The state of Maryland imposes a personal income tax on its own residents with two parts; a state income tax with graduated rates, and a county income tax with a single rate that varies by the taxpayer’s county of residence, but is capped at 3.2%. Both components are state taxes, and the Comptroller’s office collects both. Maryland residents who earn income in other states and pay income tax on that income to other states are allowed a credit by Maryland against the state tax but not the county tax. Therefore, income earned from sources outside of Maryland may be taxed twice.

A personal income tax on nonresidents is also imposed by Maryland in two parts: a state income tax on all income earned from sources within Maryland and a special nonresident tax in lieu of county tax. The special nonresident tax is imposed on income earned from sources within Maryland, and its rate is equal to the lowest county income tax rate set by any Maryland county.

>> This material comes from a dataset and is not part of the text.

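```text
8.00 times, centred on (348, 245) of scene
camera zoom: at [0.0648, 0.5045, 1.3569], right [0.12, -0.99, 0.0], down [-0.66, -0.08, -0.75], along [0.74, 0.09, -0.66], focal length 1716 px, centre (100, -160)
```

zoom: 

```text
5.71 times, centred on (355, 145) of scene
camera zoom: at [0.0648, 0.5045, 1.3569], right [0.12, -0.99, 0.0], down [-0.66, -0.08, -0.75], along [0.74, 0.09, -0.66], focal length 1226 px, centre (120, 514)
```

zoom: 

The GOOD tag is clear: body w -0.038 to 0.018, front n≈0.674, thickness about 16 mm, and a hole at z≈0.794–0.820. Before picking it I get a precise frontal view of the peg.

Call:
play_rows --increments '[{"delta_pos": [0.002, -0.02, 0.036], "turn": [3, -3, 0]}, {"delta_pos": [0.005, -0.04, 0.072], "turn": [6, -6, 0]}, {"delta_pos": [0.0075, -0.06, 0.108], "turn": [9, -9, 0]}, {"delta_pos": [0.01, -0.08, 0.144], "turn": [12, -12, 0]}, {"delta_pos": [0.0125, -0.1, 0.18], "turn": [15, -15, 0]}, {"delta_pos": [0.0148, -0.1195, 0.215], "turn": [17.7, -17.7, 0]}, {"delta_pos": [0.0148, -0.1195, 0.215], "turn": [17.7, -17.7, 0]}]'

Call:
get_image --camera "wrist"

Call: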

This case originated when the Wynnes, who owned stock in an S corporation that did business in 39 states, claimed a credit for taxes paid to other states against their state and county income taxes. The Comptroller of Maryland assessed a tax deficiency, as the state only allowed a credit for state income tax, not county income tax.

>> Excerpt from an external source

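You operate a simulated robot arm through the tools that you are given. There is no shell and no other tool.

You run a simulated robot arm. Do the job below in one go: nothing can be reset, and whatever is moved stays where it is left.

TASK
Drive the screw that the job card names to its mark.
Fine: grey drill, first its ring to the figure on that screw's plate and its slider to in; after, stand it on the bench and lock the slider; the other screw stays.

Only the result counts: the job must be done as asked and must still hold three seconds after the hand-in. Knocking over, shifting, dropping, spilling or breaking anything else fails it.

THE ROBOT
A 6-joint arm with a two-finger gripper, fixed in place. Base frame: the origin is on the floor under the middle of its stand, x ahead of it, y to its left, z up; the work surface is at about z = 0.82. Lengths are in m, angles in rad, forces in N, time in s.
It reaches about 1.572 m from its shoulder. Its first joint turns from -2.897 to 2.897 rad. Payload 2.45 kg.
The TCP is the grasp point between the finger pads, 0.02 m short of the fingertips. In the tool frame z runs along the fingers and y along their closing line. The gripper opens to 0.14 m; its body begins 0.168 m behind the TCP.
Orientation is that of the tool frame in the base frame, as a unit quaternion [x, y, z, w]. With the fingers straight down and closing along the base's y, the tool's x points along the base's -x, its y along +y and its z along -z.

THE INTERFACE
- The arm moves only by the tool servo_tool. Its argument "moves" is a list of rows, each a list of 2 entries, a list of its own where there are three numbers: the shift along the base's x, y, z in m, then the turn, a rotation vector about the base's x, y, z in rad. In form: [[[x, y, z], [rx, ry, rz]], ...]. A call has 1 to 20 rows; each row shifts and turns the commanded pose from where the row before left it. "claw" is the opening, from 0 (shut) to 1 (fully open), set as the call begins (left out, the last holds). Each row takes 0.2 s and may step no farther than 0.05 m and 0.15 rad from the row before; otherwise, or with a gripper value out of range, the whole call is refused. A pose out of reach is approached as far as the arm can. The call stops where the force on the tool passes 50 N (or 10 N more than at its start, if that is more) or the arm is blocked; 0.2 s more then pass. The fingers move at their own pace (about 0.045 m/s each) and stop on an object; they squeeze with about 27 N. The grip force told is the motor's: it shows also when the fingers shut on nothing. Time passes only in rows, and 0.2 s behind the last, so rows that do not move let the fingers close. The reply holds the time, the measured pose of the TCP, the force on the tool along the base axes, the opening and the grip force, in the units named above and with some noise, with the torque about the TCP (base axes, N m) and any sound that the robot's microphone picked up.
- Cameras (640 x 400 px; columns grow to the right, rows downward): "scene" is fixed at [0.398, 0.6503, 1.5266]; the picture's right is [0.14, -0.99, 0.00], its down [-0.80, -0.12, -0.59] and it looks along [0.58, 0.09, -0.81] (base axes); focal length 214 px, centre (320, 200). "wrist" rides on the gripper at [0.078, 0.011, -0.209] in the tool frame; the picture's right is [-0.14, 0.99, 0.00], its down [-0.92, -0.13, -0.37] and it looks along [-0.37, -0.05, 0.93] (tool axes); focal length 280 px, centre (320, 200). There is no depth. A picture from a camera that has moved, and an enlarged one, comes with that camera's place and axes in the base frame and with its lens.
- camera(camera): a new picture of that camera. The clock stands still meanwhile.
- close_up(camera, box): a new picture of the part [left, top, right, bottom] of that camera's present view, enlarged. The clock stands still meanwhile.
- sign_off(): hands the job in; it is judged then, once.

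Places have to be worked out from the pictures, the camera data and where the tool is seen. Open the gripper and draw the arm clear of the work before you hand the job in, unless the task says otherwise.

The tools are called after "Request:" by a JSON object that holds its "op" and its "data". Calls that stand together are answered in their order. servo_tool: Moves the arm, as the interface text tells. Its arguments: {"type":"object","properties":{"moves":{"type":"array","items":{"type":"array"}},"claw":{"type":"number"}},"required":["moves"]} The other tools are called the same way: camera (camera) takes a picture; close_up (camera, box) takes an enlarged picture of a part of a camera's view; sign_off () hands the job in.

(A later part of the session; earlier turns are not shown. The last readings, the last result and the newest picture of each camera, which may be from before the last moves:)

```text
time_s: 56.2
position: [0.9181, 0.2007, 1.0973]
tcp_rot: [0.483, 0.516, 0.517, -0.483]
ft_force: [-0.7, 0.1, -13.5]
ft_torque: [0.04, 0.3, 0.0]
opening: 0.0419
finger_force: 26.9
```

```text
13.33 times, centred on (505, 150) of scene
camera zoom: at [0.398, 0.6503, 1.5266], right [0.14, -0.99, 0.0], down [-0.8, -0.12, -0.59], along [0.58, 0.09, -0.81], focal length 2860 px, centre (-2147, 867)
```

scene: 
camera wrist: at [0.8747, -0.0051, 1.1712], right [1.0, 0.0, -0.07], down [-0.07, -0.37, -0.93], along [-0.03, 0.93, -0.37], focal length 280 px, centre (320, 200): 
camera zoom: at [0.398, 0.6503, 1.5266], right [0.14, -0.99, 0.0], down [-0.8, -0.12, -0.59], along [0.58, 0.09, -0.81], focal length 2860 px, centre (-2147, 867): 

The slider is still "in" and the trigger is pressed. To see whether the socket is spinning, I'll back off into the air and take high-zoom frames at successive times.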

The Maryland Court of Appeals evaluated the tax, under a four-part test, to see if a tax applied to an activity with a substantial nexus with the taxing state is fairly apportioned, does not discriminate against interstate commerce and is fairly related to the services provided by the state. The Court determined that the tax failed both the fair apportionment and nondiscrimination parts of the test.

Maryland petitioned the Supreme Court, and on August 1, 2015, they held that Maryland’s personal income tax regime violated the dormant Commerce Clause. Under this clause, states are precluded from taxing an interstate transaction more heavily than an intrastate transaction or imposing a tax that discriminates against interstate commerce by providing a direct commercial advantage to local businesses or subjecting interstate commerce to multiple levels of tax.